Replacing the exact gradient by its noisy observation and allowing a time-dependent step size yields $$ x_{k+1} = x_k - \alpha_k,\widehat{\nabla V}(x_k) $$ which is stochastic gradient descent (SGD).

This update is a noisy Euler discretization of the gradient flow ODE.
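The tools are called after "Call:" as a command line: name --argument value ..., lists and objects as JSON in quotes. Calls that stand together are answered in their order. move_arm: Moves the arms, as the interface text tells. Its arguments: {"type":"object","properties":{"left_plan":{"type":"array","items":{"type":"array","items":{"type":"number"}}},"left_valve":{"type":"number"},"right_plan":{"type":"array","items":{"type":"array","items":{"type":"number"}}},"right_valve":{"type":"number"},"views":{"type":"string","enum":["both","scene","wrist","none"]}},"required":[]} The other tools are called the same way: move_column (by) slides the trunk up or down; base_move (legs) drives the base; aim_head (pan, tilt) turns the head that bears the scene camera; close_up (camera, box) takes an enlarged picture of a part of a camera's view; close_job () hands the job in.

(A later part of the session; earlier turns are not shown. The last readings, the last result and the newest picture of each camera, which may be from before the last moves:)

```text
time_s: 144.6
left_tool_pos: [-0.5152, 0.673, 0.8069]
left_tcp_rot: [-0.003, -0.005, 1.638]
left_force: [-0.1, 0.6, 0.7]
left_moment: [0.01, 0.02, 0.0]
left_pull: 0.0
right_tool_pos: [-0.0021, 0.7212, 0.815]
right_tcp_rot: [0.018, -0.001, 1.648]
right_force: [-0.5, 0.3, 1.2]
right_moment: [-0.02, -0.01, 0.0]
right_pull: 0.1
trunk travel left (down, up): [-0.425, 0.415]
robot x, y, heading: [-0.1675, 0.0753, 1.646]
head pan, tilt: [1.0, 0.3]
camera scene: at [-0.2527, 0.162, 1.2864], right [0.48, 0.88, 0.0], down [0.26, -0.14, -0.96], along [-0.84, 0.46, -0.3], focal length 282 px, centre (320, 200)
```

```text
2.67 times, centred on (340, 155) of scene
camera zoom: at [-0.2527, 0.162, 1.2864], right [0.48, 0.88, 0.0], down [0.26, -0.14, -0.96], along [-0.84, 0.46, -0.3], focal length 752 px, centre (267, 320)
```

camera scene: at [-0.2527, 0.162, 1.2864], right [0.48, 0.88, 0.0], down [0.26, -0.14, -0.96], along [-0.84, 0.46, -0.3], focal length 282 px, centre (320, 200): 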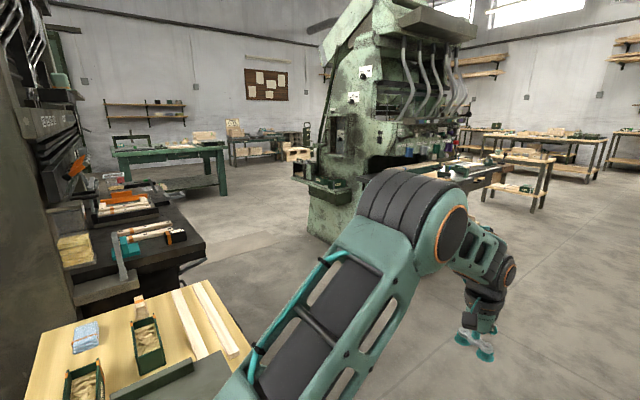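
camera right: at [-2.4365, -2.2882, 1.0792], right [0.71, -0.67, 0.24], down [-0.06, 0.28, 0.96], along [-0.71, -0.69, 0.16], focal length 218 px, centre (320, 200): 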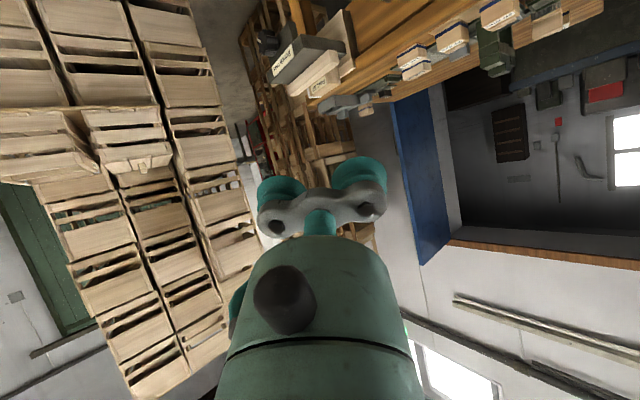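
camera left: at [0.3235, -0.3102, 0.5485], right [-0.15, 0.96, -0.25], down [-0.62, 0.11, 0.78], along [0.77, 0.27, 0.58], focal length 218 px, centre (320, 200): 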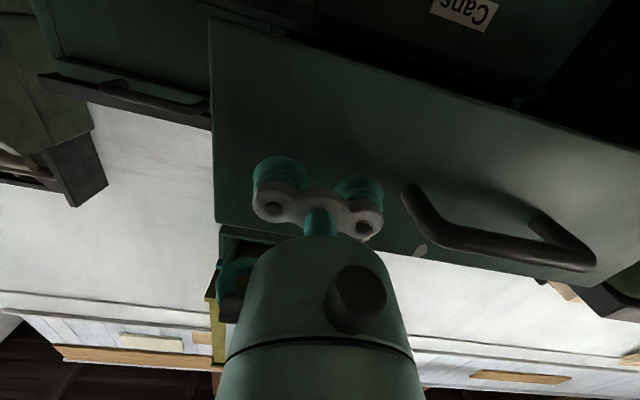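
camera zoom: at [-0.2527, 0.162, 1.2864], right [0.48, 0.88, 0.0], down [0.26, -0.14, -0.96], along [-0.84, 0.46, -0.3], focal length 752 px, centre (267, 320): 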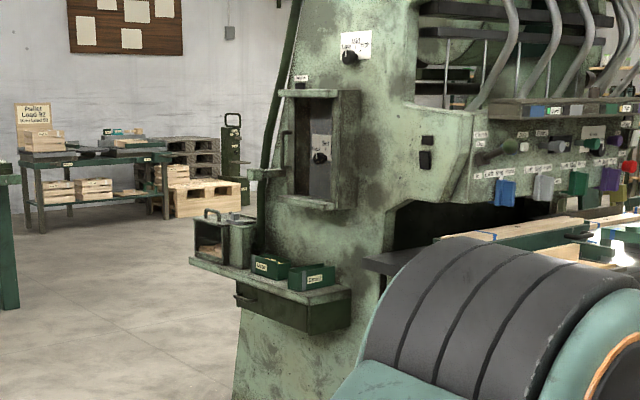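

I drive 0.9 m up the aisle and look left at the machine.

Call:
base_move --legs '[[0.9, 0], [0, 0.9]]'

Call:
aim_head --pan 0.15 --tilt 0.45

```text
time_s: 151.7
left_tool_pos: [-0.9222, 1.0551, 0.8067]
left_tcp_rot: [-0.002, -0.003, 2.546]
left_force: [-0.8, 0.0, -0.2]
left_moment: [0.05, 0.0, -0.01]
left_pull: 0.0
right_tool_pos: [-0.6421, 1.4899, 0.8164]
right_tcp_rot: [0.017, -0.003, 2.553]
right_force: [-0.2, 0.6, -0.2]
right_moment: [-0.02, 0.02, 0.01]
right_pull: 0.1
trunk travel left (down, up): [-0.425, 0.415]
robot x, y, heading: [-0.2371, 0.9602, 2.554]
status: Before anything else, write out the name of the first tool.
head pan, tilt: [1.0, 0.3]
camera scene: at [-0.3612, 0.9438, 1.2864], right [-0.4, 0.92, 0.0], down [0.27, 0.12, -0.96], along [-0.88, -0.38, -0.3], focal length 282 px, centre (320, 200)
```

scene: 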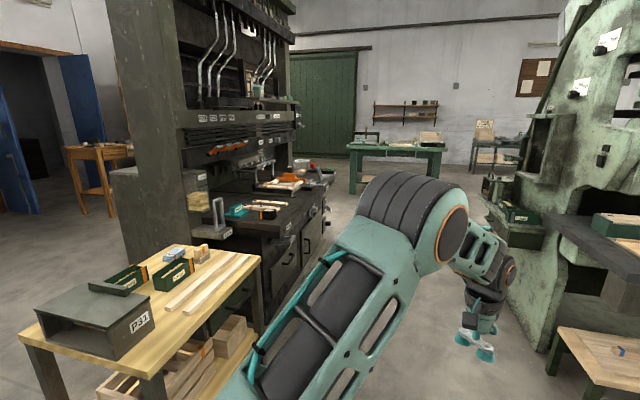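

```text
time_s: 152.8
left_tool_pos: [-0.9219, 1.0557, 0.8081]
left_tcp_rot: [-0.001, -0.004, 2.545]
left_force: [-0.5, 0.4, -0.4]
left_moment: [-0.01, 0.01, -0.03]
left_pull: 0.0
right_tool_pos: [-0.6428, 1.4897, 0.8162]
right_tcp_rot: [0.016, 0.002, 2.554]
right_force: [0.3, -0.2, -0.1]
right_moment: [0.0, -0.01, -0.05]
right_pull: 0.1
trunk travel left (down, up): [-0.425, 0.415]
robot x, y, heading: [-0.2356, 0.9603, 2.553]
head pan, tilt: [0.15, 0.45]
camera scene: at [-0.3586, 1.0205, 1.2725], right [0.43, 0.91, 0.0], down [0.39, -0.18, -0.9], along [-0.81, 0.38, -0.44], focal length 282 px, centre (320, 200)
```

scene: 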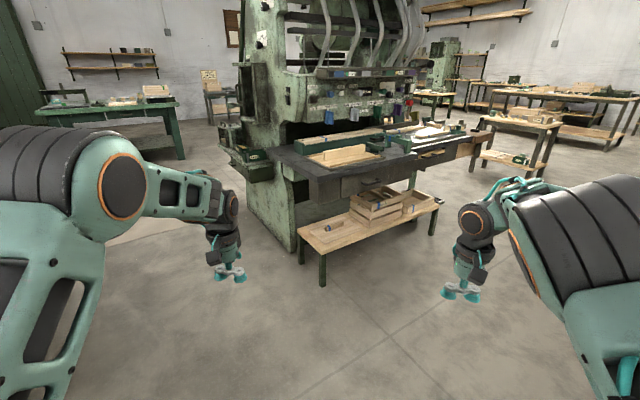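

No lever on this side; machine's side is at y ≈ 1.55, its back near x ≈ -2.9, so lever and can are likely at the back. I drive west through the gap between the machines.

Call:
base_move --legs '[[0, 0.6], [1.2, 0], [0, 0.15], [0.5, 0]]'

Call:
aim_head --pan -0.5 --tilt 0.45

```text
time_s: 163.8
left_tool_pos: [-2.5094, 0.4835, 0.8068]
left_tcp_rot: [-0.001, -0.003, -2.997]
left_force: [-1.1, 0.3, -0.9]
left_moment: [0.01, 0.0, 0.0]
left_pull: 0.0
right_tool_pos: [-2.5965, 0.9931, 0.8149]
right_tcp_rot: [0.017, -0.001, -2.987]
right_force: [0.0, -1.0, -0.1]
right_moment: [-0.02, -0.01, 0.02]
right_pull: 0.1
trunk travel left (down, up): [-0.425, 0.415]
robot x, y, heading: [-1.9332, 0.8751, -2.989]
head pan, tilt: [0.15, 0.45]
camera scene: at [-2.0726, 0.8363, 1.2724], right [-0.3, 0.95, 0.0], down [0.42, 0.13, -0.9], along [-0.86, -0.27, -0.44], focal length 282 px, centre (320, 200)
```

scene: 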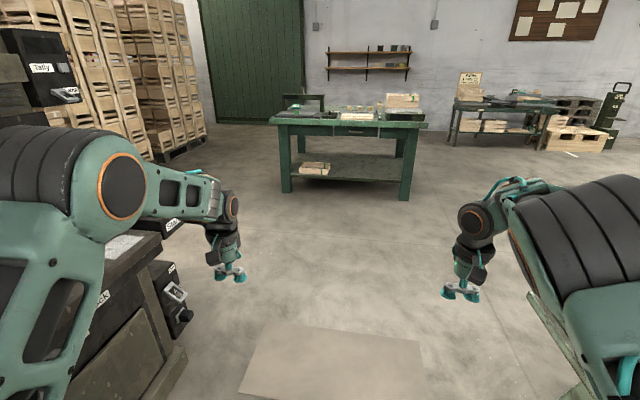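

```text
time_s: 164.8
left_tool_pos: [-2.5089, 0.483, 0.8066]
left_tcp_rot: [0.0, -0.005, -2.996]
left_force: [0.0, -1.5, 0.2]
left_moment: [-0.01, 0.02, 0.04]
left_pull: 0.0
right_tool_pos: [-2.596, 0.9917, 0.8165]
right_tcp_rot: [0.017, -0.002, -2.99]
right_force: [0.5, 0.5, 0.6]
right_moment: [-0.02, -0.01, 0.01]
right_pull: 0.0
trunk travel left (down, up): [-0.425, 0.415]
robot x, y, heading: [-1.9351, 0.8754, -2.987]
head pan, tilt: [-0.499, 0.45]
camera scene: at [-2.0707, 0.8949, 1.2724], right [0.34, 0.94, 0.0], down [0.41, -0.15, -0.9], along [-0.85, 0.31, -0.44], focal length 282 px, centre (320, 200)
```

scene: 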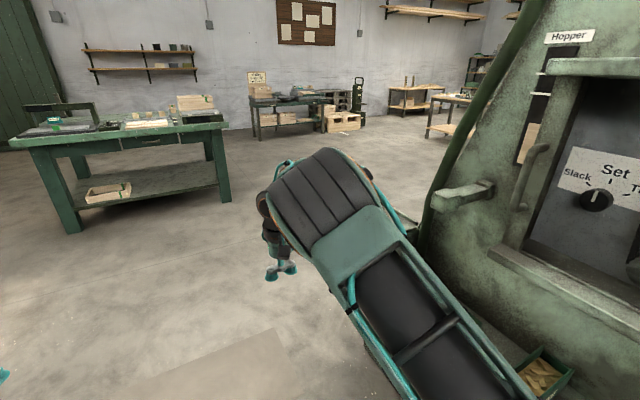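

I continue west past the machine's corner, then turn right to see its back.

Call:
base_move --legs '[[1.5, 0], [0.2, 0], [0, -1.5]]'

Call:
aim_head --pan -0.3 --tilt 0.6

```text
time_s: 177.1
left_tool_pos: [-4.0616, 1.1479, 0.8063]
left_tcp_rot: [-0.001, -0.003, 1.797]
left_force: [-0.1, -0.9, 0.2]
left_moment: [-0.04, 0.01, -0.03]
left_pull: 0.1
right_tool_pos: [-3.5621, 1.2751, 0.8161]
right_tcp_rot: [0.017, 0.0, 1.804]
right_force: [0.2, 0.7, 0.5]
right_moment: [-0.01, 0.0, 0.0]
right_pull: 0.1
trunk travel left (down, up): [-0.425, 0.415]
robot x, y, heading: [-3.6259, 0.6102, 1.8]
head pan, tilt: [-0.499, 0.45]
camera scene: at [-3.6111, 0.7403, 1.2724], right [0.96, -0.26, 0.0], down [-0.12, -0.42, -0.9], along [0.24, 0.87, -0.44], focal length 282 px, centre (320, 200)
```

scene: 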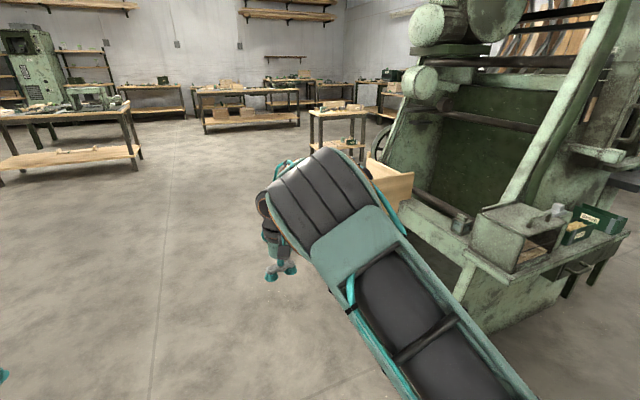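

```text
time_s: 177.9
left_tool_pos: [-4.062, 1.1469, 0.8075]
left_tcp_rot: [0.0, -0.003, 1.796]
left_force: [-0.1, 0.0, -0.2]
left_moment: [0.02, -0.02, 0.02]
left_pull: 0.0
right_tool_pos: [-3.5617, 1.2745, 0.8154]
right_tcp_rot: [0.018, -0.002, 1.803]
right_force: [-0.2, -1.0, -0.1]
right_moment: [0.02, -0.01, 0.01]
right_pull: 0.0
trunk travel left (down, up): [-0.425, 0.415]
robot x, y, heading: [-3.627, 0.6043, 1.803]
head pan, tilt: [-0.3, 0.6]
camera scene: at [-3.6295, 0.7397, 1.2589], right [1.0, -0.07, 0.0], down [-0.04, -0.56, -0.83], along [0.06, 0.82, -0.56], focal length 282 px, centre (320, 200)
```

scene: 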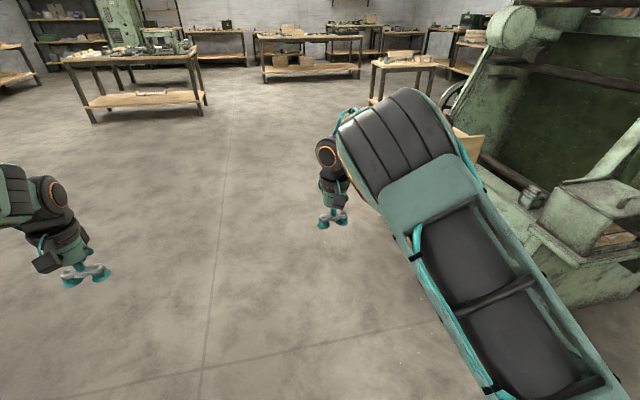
How to choose a proper $\alpha$? In contrast to deterministic gradient descent, a constant step size is no longer sufficient (recall that in deterministic gradient descent we solve a spectral stability condition $|1-\alpha\lambda_i(\nabla^2V(x^\star))|<1$ and get $0<\alpha<2/L$ for $L$-smooth functions), since the noise term does not vanish. Based on the convergence analysis above, we require diminishing step sizes $$ \sum_{k=0}^\infty \alpha_k=\infty, \qquad \sum_{k=0}^\infty \alpha_k^2<\infty $$ Under these conditions, together with standard regularity assumptions (local smoothness and bounded gradient noise variance), the noisy Euler discretization tracks the stable gradient flow, and $x_k \xrightarrow{\text{a.s.}} x^\star$.